Nel comunicare agli investitori la nuova strategia di decarbonizzazione, il gruppo Enel ha non solo confermato l’uscita dal carbone entro il 2027, ma anche quella dal gas al 2040, liberandosi così dai combustibili fossili con dieci anni di anticipo rispetto all’impegno preso nel 2015.
L’ad Francesco Starace ha anche reso chiaro che Enel non userà compensazioni delle emissioni con progetti forestali o di cattura e stoccaggio della CO2, dando così una stoccata a Eni, che ne abusa nella sua roadmap per essere neutrale carbonicamente al 2050.
È impressionante anche la mole di investimenti di Enel previsti sulle rinnovabili – e finalmente anche negli impianti di accumulo – sebbene gran parte degli investimenti saranno fuori dall’Italia. Tutto bene allora, e si può dire che Enel finalmente diventerà sostenibile? Come sempre il diavolo è nei dettagli. L’Enel vuole costruire ben sei nuove centrali a gas, di cui quattro dove chiuderà i suoi impianti a carbone, e aspetta i sussidi pubblici del capacity payment per farlo.

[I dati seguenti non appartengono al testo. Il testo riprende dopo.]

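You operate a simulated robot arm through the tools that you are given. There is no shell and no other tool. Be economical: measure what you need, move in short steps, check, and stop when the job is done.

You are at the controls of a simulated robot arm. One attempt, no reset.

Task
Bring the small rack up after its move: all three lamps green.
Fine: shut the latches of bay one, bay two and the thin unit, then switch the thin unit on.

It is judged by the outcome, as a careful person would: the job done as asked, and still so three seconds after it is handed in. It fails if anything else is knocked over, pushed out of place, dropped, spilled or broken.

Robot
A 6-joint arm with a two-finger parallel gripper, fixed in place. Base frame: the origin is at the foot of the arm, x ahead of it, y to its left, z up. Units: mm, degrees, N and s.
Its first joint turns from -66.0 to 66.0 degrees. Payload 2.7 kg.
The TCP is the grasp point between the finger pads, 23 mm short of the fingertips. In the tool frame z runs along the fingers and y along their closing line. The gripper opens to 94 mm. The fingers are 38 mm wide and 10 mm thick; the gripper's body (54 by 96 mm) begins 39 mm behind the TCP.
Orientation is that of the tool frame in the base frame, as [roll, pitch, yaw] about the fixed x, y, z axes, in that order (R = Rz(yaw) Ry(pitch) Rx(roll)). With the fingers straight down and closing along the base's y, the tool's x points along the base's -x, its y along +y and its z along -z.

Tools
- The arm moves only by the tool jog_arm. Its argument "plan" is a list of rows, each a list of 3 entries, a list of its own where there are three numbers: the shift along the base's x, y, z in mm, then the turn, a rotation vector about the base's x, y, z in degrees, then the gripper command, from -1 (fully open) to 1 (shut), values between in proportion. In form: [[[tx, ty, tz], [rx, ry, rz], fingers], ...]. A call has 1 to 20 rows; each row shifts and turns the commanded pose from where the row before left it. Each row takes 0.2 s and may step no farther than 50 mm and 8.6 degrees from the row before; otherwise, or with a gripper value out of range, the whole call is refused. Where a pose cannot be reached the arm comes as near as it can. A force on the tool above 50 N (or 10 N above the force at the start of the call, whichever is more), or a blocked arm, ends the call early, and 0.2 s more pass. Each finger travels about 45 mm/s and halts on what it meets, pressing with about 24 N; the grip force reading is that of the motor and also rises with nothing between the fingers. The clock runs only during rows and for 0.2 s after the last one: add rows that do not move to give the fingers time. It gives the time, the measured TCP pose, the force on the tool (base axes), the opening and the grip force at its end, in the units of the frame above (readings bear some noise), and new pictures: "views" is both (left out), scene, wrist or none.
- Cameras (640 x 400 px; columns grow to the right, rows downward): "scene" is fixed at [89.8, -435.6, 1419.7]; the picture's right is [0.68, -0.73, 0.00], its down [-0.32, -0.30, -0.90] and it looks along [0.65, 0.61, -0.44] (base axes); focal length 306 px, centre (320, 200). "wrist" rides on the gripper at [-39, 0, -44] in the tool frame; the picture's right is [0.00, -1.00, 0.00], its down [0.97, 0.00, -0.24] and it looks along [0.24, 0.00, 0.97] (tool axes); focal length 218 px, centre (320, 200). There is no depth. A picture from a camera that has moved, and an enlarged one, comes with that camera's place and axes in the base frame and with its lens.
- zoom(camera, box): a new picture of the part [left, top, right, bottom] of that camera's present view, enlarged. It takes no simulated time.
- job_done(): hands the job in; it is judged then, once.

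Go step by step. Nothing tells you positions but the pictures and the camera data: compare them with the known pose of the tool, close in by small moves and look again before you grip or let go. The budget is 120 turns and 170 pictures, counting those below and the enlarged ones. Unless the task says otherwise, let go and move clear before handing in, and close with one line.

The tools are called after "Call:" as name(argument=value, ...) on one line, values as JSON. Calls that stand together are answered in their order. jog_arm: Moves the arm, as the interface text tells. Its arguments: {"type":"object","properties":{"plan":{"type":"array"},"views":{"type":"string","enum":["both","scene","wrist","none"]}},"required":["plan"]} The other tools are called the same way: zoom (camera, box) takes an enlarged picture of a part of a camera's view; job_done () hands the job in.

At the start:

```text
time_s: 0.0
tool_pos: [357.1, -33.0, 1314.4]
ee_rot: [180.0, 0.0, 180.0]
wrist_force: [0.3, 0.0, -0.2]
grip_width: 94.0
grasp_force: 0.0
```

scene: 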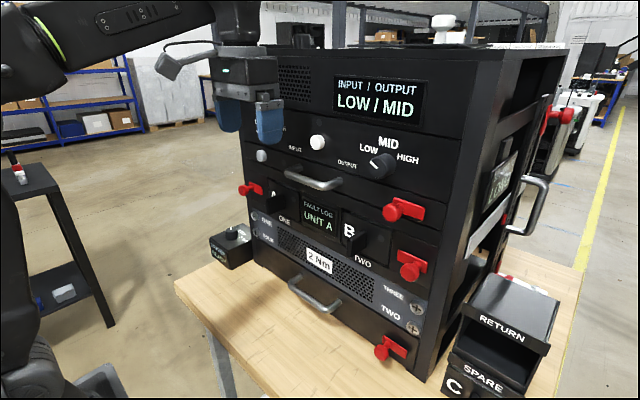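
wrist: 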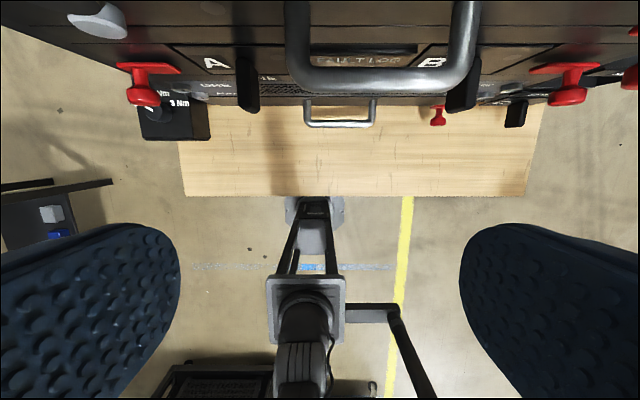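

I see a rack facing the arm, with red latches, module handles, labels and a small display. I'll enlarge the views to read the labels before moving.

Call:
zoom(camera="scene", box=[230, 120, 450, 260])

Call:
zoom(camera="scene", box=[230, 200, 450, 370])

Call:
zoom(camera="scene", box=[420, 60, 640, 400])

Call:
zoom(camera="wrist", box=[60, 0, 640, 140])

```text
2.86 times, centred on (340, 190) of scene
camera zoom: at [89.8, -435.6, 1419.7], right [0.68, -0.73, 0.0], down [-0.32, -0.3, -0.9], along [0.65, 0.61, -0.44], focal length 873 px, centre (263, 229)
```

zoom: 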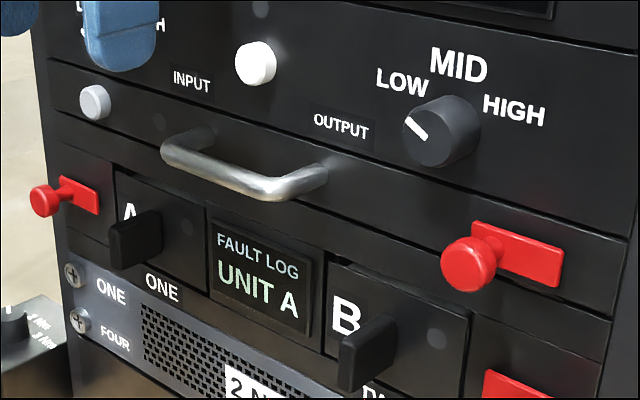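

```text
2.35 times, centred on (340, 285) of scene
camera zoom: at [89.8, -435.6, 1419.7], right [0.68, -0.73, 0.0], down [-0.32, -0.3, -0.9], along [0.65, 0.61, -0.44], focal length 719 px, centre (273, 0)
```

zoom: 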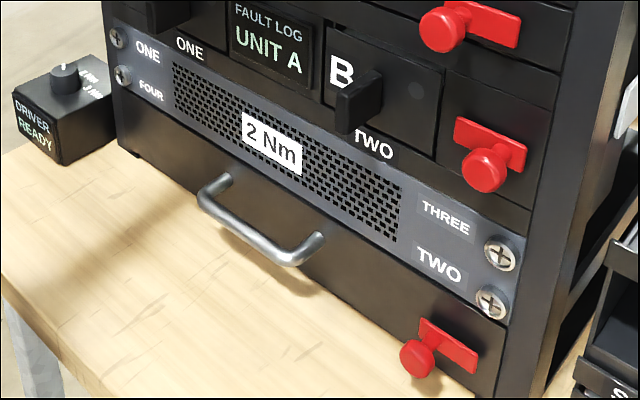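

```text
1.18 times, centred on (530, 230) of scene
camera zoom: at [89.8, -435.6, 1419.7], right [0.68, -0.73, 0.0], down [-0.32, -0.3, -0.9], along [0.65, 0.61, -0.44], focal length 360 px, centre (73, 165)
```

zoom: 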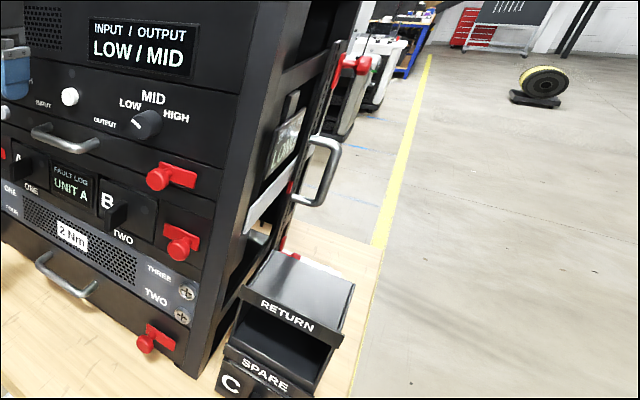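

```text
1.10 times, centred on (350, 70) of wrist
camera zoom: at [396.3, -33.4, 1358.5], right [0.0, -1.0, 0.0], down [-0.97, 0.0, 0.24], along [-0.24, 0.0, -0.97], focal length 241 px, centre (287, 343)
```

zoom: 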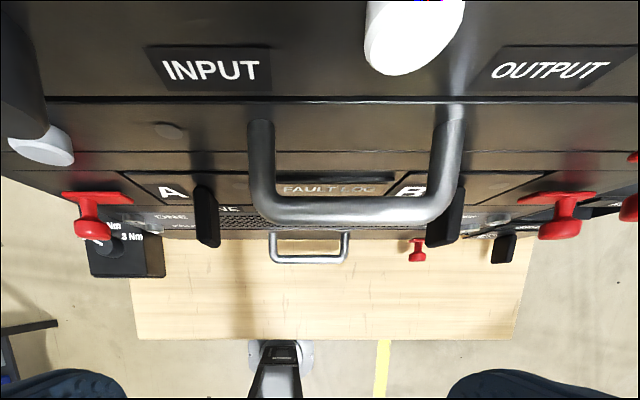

A bilancio per i prossimi tre anni ci sono ancora investimenti nel fossile per il 5% del totale. Se bisogna uscire anche dal gas, perché non mollare questi nuovi progetti per dare un vero primo segnale al mercato? E poi nelle 138 slides presentate agli investitori non c’è alcun dettaglio su come avverrà questa uscita entro il 2040, ossia mancano le date di chiusura di ciascun singolo impianto, col rischio che gran parte delle centrali rimarrà attiva fino a pochi anni prima di questa scadenza. Come nel caso del carbone, sarà una battaglia strappare a Enel queste date, senza trucchi né ritardi.
Per concludere, se proprio Enel voleva fare la prima della classe, avrebbe dovuto adottare il 2035 per l’uscita dai combustibili fossili, quanto meno in Italia e Spagna, come richiedono i nuovi scenari climatici dell’Agenzia Internazionale per l’Energia.